We both really liked the Fyvie course despite the rain, mist and general gloom of a sodden Sunday morning. The course is around 2830 Yards, Par 35 off the Men's White tees and is moderately hilly, requiring pin point accuracy on some holes. For example, the 1st is a flat 302 yard Par 4, but with heavy and soaking wet rough on both sides, your only option is to find the narrow fairway with your drive. The course was pretty lush due to the weeks of the seemingly incessant rain that's been the Scottish Summer so far, so the fairways were very slow and holding, with grass cuttings adding to the difficulty. The greens were pretty small and slow, as might be expected after such rain, but aside from their pace, were pretty good. We didn't notice at the time, but drainage here was really good, with the course in remarkably better condition than some that I'd play later in the week.
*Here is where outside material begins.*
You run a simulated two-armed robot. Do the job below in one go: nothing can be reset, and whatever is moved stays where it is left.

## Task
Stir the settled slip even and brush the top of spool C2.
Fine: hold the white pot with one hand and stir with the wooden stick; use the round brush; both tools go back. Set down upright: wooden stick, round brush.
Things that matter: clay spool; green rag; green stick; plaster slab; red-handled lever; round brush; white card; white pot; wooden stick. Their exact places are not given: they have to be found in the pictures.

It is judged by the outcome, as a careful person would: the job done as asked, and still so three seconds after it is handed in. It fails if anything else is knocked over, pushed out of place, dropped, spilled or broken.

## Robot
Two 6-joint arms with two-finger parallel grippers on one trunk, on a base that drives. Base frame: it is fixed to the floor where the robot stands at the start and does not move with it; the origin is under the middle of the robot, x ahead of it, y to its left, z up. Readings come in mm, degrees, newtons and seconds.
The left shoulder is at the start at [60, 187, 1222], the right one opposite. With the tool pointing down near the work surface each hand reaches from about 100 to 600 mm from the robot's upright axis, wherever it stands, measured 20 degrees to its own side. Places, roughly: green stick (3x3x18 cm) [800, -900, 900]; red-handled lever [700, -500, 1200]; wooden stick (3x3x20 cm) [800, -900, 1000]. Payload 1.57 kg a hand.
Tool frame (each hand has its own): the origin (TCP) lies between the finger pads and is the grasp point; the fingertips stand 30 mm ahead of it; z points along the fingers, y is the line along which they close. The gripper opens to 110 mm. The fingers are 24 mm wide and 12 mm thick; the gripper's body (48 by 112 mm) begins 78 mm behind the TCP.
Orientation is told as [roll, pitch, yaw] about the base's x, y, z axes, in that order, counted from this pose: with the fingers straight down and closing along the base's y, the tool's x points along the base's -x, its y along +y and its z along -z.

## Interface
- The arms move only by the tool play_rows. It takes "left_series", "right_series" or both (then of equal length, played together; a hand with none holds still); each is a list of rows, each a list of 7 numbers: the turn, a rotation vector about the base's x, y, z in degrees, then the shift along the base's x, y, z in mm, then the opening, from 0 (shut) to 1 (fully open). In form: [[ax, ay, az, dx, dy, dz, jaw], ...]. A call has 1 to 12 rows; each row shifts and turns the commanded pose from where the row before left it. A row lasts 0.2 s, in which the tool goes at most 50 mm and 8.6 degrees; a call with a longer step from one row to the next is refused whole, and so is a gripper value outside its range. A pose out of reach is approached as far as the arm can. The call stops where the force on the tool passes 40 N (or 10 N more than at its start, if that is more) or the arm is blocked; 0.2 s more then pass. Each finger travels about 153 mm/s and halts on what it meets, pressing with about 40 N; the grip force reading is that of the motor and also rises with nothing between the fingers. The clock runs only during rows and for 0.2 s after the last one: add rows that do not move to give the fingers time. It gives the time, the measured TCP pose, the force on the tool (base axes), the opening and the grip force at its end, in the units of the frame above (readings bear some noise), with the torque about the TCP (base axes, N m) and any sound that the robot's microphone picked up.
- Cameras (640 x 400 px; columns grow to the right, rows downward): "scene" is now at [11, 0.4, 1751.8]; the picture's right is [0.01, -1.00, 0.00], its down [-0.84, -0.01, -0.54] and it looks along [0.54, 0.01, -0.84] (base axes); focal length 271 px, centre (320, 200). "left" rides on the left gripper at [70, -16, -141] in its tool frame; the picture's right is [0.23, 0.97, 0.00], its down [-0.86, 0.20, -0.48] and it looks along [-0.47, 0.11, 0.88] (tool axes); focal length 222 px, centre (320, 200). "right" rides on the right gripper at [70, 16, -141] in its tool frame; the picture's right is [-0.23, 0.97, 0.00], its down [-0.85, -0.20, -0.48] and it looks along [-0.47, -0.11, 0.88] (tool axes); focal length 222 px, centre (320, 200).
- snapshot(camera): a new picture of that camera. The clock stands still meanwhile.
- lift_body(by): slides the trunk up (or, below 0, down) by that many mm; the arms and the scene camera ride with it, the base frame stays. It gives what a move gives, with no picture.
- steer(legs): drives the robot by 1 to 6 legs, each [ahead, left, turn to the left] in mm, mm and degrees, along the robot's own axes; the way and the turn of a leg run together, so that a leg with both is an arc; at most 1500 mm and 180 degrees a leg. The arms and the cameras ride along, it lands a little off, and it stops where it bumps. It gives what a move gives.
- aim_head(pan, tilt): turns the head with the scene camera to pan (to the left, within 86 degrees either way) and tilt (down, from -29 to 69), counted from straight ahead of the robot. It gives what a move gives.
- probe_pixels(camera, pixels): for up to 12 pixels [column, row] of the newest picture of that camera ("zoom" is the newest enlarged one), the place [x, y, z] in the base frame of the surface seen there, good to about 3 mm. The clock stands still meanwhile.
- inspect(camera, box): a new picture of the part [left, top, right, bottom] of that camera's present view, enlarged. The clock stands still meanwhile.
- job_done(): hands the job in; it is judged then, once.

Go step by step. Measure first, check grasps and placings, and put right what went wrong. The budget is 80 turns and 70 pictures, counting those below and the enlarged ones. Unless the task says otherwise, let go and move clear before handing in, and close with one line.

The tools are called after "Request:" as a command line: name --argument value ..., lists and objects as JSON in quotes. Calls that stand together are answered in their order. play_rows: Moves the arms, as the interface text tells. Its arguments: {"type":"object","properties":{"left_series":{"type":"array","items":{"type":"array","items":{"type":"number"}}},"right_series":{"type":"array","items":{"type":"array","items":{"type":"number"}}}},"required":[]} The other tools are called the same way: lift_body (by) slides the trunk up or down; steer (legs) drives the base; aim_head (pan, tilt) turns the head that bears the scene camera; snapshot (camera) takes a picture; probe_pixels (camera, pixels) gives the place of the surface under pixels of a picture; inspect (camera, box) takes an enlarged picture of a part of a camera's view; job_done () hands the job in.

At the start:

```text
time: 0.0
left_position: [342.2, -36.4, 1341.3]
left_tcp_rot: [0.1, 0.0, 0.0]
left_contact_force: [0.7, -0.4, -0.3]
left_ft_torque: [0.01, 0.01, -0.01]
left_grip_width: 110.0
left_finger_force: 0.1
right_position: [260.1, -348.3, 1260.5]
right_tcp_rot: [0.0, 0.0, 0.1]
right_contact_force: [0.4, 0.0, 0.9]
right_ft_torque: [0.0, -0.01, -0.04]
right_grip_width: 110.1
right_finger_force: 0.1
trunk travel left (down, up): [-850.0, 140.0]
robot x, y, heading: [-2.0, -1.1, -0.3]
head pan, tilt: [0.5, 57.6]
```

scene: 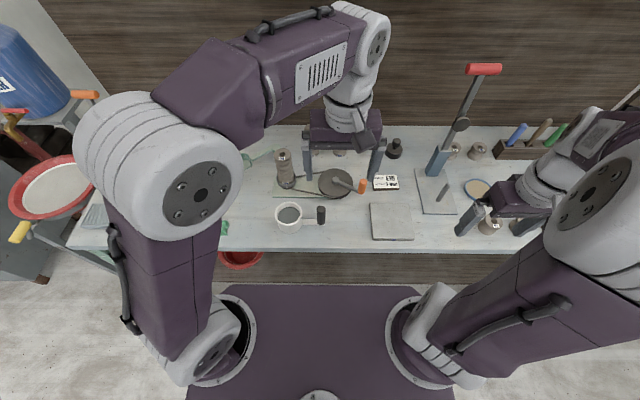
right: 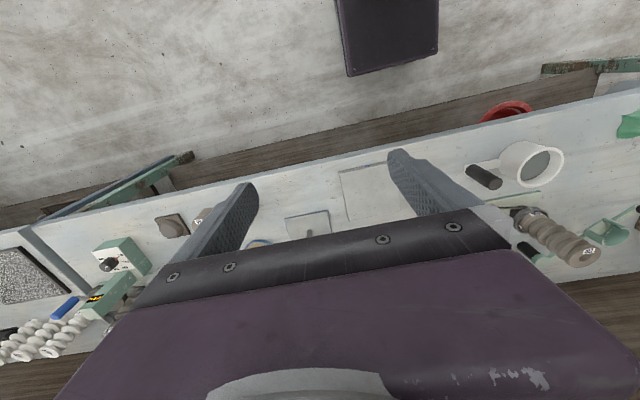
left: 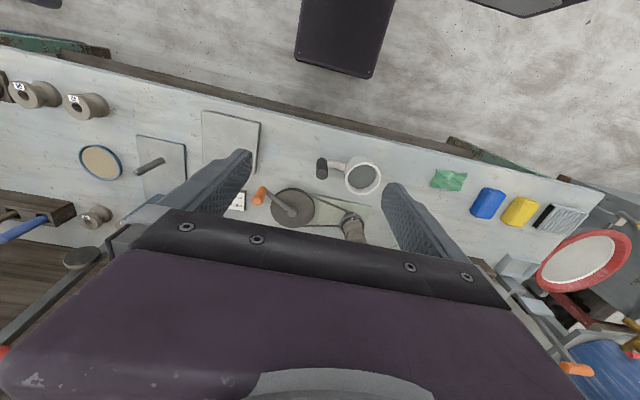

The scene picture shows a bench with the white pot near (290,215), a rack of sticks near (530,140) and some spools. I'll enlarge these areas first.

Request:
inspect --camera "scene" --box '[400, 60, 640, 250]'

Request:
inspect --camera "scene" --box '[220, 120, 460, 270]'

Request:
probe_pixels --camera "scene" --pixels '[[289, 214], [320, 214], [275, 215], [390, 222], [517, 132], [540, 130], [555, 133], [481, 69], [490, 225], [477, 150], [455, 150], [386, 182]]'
This is me on the 1st tee ready for the next round in the annual competition with Polly for our Summer Golf Trophy, with the scores tied at 3 matches each after our earlier rounds at courses in Vilamoura and Dumfries and Galloway.The 2nd hole is a slightly uphill 246 Yard Par 4, with the fairway sloping down from left to right. The second shot is longer than you might think! The 3rd is a really tricky dog leg right 298 Yard Par 4, named "Splash" which should give you a clue, as a large pond awaits any drive slightly right of the marker pole. The tee shot is played blind over a small hill and you don't see the pond from the tee, so be warned. The 4th is a steeply uphill 183 Yard Par 3 which also plays far longer than it looks. By the time we'd got there, the mist had really closed in and although publicity for the course refers to outstanding views of the surrounding countryside, we were lucky to be able to guess the location of the green. This is a misty view of the 4th green, with the 3rd hole just visible in the background.
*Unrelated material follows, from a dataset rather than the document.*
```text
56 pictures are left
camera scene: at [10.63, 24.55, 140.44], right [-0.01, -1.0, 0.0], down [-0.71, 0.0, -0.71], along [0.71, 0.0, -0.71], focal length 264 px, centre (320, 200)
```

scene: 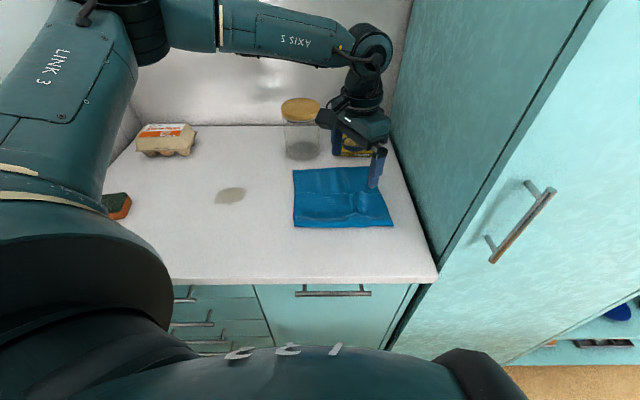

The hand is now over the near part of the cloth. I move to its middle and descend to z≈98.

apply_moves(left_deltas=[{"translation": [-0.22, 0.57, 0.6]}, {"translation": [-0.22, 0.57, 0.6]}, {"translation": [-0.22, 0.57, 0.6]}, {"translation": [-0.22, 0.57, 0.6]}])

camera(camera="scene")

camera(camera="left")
The 5th is the Stroke Index 1 hole, a 339 Yard Par 4. I'd hooked my drive into heavy rough and lost my ball, running up a treble bogey in the process. The 6th had recently been lengthened to something like 235 Yards, but was still, we thought, a Par 3. The hole is slightly uphill, with an awkward 2 tier green. I had a comfortable 4, but by then my score was level 5s, not what I'd hoped for on such a short course. I'm often asked to comment on my favourite course in Scotland and it's easy to think about Castle Stuart and Kingsbarns etc. However, even on the most unheralded courses there's usually one hole that stands out as a really good well-designed test. The 7th is easily the best hole at Fyvie and one of the most memorable holes we played during our Aberdeenshire week. This is a dog leg right 475 Yard Par 5,requiring an accurate drive avoiding OOB to the right and a hillock to the left of the fairway. I'd hit a good drive right over the marker pole and a rescue club just past the dog leg corner. From there, it's a 150 yards steeply downhill to a small green protected by a pond to the left of the green. A bunker to the front right of the green would really tighten this hole, but maybe that's just me being too clever after finding the fringe of the green just 10 feet short of the hole with my 27 Degree Rescue third shot. I missed the birdie putt, but this is a really good hole.
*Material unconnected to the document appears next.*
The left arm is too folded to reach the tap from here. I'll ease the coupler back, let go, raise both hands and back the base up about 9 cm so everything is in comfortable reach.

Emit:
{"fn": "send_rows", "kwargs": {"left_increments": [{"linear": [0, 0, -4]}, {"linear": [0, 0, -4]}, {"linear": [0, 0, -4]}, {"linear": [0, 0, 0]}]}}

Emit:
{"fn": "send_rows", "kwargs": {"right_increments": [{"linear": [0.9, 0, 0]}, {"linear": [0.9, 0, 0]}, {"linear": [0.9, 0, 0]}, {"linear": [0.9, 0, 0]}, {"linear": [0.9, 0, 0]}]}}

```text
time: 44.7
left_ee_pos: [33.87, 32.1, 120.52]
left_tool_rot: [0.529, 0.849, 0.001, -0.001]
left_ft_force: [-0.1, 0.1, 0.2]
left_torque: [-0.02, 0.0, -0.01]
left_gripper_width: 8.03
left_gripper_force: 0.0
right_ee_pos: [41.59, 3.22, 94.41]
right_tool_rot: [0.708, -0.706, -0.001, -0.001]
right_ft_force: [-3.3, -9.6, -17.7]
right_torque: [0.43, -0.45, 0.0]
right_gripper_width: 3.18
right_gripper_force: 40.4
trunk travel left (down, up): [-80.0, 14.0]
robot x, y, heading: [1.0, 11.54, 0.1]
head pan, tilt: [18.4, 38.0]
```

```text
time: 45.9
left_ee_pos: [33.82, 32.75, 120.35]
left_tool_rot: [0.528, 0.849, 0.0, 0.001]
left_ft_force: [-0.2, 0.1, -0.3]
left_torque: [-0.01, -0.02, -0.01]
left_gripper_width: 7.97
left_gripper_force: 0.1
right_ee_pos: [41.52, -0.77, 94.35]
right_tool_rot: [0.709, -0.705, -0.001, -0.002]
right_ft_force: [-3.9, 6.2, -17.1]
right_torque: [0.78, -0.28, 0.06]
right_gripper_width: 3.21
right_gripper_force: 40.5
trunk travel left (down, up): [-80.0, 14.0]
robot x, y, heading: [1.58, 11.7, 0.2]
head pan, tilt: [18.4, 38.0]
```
I'm less sure about the 8th, a really tough uphill 425 Yard Par 4, which is considered one of the easier holes according to the Stroke Index. The fairway is pretty wide off the tee, but narrows considerably towards the green, bringing heavy rough on the left into play for your approach shot. That's where I lost my second ball, en route to an ugly 7. Maybe this hole plays easier in dry conditions, but when we played it this was probably the toughest hole on the course. The 9th is a fine slightly downhill 314 Yard Par 4, finishing as all closing holes should, right in front of the clubhouse windows. I'd hit a good drive and had only an easy 8 iron to the green, but regular readers of this blog will know that I'm occasionally prone to the odd sh--- so this is a sideways look at the 9th fairway and the clubhouse after "one of those." That error led to a closing bogey and a poor 47 in total, with 14 putts, well adrift of my ambitions for the round. Not surprisingly, Polly took the honours and surged into a half-point lead in our annual trophy contest.
Fyvie is a really good little course, well worth searching out. Craig and Stu have yet to play here and I'm looking forward to joining them for another go at Fyvie, probably once the new holes have been added.